_TO DO_
A. Could you quote the source passage from "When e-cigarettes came" up to and including "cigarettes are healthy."?
B. Write what comes next in the source passage.

_SOURCE PASSAGE_
┏━━
To puff or not to puff — to regulate or not to regulate — those are the questions.
When e-cigarettes came on the market, they were touted as a healthier alternative to smoking cigarettes.
However, instead of smokers using e-cigs as a cessation tool, many tobacco users are using the products in addition to traditional cigarettes or to maintain their nicotine addictions.
Although health officials have yet to quash the claim e-cigarettes are healthier than burned tobacco products, they are hesitant to back claims that the electronic cigarettes are healthy.
Officials at the Food and Drug Administration and Centers for Disease Control both admit more research needs to be done determine the long-term health effects of consuming nicotine vapor both by the smokers and those who might come in second-hand contact with the nicotine liquid or vapor.
The CDC has reported a sharp increase in the number of poison control hotline calls related to liquid nicotine exposure in children — from one per month in September 2010 to 215 per month in February 2014. The most common adverse health effects mentioned in e-cigarette calls were vomiting, nausea and eye irritation.
Previously nicotine poisoning was only reported in children who ate tobacco products. Liquids can be ingested or absorbed by the skin and may be more enticing to children because of their flavorings.
The National Institutes of Health notes nicotine itself can have adverse health consequences, which can include increased blood pressure and heart rate, nausea, sweating, and diarrhea.
Although not all the evidence is in on e-cigs, the FDA was not deterred in April from requesting authority to regulate e-cigarettes and liquid nicotine products.
Among the new regulations would be:
n Minimum age and identification restrictions to prevent sales to underage youth
n Requirements to include health warnings
n Prohibition of vending machine sales, unless in a facility that never admits youth
Tobacco product makers would have to:
n Register with the FDA and report product and ingredient listings
n Only market new tobacco products after FDA review
n Only make direct and implied claims of reduced risk if the FDA confirms that scientific evidence supports the claim and marketing the product will benefit public health as a whole
n Not distribute free samples
Local governments, including the city of McPherson, also are looking at regulating the new nicotine products.
┗━━
_COLLECTED MATERIAL_
┏━━
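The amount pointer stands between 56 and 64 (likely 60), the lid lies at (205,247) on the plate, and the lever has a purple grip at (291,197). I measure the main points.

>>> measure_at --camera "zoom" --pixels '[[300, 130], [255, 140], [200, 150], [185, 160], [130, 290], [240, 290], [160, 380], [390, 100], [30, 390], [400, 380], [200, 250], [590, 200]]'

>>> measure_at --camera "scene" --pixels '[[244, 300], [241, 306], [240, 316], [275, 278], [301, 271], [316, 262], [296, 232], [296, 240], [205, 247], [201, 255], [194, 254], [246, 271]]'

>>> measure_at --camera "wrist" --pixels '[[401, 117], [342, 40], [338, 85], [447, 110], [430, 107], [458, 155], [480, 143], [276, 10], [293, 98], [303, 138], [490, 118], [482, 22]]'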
┗━━
_ANSWER SET_
A.
When e-cigarettes came on the market, they were touted as a healthier alternative to smoking cigarettes.
However, instead of smokers using e-cigs as a cessation tool, many tobacco users are using the products in addition to traditional cigarettes or to maintain their nicotine addictions.
Although health officials have yet to quash the claim e-cigarettes are healthier than burned tobacco products, they are hesitant to back claims that the electronic cigarettes are healthy.

B.
On Monday, the city will look at e-cigarettes in terms of city codes. The new regulations would treat e-cigarettes similarly to other tobacco products, including prohibiting purchase and consumption of liquid nicotine by anyone younger than 18.
The city also is considering a city ordinance based on Salina’s smoking ordinance that would ban smoking e-cigarettes in all the same locations traditional cigarettes are banned.
The nonsmoking public should appreciate some users of e-cigarettes are using the products to quit smoking or reduce the adverse health effects of their nicotine consumption.
However, trading cigarettes for e-cigarettes is trading one addiction for another. Smoking cessation options are available that will not injure smokers or those around them.
Government officials can’t ignore the potential adverse health affects of liquid and vapor nicotine on the nonsmoking public.
They also can’t neglect the potential hazards to youth who may be exposed to or become hooked on a highly addictive drug through contact with e-cigarettes.
The e-cigarette industry already has grown at rapid rate. The time to put in place safeguards is now.
The McPherson community is urged to support the city’s attempts to regulate e-cigarettes and liquid nicotine.

— Cristina Janney for The McPherson Sentinel Editorial Board.